America is said to be the arena on which the battle of
freedom is to be fought; but surely it cannot be freedom
in a merely political sense that is meant. Even if we
grant that the American has freed himself from a political
tyrant, he is still the slave of an economical and moral
tyrant. Now that the republic—the res-publica—has
been settled, it is time to look after the res-privata,—the
private state,—to see, as the Roman senate charged
its consuls, “ne quid res-PRIVATA detrimenti caperet,”
that the private state receive no detriment.
Do we call this the land of the free? What is it
to be free from King George and continue the slaves of
King Prejudice? What is it to be born free and not to
live free? What is the value of any political freedom,
but as a means to moral freedom? Is it a freedom to be
slaves, or a freedom to be free, of which we boast? We
are a nation of politicians, concerned about the outmost
defences only of freedom. It is our children’s children
who may perchance be really free. We tax ourselves unjustly.
There is a part of us which is not represented. It is
taxation without representation. We quarter troops, we
quarter fools and cattle of all sorts upon ourselves.
We quarter our gross bodies on our poor souls, till the
former eat up all the latter’s substance.
With respect to a true culture and manhood, we are essentially
provincial still, not metropolitan,—mere Jonathans.
We are provincial, because we do not find at home our
standards; because we do not worship truth, but the reflection
of truth; because we are warped and narrowed by an exclusive
devotion to trade and commerce and manufactures and agriculture
and the like, which are but means, and not the end.
What is called politics is comparatively something so
superficial and inhuman, that practically I have never
fairly recognized that it concerns me at all. The newspapers,
I perceive, devote some of their columns specially to
politics or government without charge; and this, one would
say, is all that saves it; but as I love literature and
to some extent the truth also, I never read those columns
at any rate. I do not wish to blunt my sense of right
so much. I have not got to answer for having read a single
President’s Message. A strange age of the world
this, when empires, kingdoms, and republics come a-begging
to a private man’s door, and utter their complaints
at his elbow! I cannot take up a newspaper but I find
that some wretched government or other, hard pushed and
on its last legs, is interceding with me, the reader,
to vote for it,—more importunate than an Italian
beggar; and if I have a mind to look at its certificate,
made, perchance, by some benevolent merchant’s clerk,
or the skipper that brought it over, for it cannot speak
a word of English itself, I shall probably read of the
eruption of some Vesuvius, or the overflowing of some
Po, true or forged, which brought it into this condition.

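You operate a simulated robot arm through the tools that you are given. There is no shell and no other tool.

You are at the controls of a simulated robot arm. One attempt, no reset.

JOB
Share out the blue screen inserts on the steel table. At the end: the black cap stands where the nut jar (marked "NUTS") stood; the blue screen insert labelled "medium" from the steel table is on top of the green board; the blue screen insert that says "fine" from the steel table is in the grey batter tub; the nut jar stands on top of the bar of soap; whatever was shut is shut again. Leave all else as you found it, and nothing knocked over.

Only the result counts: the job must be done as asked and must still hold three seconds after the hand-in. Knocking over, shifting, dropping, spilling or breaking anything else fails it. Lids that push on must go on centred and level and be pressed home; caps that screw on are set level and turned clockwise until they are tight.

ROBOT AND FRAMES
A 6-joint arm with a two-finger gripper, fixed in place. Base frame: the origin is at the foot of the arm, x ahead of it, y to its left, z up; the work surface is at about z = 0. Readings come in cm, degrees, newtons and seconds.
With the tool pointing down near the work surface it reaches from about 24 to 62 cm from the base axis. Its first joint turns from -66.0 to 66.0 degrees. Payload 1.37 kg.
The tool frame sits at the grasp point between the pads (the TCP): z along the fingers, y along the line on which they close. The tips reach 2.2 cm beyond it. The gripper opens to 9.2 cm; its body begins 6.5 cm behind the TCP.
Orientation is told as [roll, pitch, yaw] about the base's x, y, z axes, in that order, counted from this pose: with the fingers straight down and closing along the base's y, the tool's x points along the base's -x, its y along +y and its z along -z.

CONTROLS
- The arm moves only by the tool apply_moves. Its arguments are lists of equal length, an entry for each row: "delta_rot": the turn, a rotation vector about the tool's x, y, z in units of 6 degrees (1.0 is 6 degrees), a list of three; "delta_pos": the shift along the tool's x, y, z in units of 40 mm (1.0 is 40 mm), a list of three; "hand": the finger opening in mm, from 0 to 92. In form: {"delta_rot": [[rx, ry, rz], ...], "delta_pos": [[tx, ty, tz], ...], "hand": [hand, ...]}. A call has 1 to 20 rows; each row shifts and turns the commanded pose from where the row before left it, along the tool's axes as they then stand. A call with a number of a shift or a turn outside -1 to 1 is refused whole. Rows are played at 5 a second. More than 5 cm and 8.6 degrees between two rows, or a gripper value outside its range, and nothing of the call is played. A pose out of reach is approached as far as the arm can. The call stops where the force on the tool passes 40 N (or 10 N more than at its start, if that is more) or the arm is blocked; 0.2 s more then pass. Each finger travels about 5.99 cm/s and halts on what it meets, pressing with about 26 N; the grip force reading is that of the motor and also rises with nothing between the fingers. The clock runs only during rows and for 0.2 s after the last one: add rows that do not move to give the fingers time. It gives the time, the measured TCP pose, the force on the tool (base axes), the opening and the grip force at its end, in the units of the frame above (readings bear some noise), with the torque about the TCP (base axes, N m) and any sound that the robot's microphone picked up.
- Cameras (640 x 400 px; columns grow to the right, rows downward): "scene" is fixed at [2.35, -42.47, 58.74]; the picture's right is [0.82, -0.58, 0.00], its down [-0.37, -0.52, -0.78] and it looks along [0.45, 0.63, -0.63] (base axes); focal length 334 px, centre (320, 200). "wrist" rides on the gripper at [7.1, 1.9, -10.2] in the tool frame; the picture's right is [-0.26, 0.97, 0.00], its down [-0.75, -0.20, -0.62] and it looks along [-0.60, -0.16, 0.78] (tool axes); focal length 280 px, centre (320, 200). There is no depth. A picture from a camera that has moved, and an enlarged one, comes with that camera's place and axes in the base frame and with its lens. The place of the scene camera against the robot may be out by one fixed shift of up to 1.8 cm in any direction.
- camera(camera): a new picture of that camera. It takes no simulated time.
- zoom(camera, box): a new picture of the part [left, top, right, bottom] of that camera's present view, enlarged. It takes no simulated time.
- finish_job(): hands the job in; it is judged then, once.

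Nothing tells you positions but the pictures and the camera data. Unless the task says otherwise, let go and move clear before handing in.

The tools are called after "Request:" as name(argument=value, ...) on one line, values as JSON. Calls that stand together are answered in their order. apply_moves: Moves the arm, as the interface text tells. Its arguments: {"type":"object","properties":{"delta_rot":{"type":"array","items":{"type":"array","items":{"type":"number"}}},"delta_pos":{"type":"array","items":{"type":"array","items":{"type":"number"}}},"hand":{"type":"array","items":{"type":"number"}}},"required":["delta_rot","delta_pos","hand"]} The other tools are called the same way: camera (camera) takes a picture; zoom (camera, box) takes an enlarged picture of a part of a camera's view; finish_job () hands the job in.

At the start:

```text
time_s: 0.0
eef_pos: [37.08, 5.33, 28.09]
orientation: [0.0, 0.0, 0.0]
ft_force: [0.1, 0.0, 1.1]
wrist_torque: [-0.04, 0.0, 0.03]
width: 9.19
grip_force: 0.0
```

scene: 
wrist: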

I do not hesitate, in such a case, to suggest work, or
the almshouse; or why not keep its castle in silence,
as I do commonly? The poor President, what with preserving
his popularity and doing his duty, is completely bewildered.
The newspapers are the ruling power. Any other government
is reduced to a few marines at Fort Independence. If a
man neglects to read the Daily Times, government will
go down on its knees to him, for this is the only treason
in these days.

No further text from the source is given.